(begin)
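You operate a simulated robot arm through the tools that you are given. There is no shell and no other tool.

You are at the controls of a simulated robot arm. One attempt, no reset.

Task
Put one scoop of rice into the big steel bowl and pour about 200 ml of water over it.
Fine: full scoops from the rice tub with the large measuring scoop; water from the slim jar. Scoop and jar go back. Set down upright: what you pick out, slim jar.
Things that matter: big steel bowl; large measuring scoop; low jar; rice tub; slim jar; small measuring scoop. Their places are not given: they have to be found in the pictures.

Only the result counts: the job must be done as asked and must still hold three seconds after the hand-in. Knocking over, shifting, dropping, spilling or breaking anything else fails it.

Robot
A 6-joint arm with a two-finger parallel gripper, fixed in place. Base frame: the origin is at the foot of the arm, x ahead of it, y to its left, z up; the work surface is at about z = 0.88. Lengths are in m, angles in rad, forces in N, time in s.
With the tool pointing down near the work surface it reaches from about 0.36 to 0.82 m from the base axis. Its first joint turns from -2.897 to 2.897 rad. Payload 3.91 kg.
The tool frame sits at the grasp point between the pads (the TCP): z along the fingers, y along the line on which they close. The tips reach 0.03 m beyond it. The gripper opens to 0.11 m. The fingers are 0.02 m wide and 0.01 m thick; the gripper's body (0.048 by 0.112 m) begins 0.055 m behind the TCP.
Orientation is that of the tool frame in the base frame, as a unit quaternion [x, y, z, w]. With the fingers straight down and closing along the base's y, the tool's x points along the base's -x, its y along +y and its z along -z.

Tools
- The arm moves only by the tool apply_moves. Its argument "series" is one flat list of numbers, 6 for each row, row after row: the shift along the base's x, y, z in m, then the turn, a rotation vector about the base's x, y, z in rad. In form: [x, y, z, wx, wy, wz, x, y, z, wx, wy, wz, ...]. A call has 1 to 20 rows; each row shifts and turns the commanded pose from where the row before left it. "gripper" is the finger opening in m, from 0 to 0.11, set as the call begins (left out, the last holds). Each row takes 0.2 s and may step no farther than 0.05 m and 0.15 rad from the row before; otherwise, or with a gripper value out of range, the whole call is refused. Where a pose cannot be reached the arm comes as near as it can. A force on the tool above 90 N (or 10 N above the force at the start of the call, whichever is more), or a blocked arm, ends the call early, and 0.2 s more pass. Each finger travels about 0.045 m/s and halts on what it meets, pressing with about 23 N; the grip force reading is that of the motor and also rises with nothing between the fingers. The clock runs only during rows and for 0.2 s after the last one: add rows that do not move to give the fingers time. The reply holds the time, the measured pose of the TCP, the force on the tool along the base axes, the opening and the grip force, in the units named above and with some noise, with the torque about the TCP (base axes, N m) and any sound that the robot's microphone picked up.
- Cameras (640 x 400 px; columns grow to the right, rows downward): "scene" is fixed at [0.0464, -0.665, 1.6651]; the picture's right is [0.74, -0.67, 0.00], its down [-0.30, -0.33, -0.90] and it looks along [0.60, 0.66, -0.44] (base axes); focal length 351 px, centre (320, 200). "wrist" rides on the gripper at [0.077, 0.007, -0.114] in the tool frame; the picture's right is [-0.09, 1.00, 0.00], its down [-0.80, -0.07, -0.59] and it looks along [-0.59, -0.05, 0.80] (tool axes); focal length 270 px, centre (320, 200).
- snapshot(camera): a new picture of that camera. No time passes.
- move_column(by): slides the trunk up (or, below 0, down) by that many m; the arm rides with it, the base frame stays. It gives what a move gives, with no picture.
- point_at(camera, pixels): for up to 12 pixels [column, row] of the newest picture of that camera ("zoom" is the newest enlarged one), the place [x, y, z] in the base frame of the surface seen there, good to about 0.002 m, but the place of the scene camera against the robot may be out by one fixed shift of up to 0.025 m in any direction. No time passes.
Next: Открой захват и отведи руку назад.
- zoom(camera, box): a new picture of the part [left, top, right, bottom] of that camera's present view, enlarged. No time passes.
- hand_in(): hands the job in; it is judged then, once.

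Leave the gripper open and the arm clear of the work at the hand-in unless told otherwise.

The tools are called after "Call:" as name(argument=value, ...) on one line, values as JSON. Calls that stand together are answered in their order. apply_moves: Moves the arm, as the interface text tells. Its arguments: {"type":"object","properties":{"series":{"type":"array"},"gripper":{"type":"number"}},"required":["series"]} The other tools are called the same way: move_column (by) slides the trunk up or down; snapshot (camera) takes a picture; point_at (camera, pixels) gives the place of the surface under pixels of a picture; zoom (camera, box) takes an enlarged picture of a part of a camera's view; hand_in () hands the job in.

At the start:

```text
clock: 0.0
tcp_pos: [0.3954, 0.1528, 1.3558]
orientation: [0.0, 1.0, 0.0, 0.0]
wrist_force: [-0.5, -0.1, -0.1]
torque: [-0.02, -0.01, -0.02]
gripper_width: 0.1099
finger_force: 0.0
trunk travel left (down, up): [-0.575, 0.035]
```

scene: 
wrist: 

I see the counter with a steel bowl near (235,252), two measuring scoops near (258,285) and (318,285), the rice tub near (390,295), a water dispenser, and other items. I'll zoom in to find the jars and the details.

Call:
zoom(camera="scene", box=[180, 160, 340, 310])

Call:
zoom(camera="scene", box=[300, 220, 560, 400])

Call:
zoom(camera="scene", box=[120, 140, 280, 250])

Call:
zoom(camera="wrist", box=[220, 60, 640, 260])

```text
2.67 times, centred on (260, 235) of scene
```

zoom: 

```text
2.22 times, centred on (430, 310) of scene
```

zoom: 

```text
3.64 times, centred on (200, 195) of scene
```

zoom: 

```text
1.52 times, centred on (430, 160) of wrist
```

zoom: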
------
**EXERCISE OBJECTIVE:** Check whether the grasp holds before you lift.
(end)
**EXERCISE OBJECTIVE:** Which lines contain "over"? Copy each of them.

**WRITTEN RESPONSE:**
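Put one scoop of rice into the big steel bowl and pour about 200 ml of water over it.
Only the result counts: the job must be done as asked and must still hold three seconds after the hand-in. Knocking over, shifting, dropping, spilling or breaking anything else fails it.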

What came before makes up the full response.